##### SUPPLIED MATERIAL

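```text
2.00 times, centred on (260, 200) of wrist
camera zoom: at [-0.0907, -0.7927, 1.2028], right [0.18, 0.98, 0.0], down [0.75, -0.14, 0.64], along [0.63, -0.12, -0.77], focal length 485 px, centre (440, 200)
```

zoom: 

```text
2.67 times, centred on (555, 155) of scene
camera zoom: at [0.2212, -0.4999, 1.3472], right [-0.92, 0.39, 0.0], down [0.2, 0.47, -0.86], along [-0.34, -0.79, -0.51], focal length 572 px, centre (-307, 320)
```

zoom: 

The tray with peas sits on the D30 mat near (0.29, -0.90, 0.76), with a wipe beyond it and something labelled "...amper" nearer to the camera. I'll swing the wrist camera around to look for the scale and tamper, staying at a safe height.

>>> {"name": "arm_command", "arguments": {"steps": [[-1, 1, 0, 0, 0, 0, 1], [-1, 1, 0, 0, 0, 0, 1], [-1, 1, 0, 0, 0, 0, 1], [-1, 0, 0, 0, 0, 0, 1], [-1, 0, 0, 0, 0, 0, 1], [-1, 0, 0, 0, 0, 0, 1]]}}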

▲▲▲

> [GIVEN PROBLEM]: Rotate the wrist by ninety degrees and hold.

##########

Select all lines in the listing above where the word "centred" appears, and show them.

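2.00 times, centred on (260, 200) of wrist
2.67 times, centred on (555, 155) of scene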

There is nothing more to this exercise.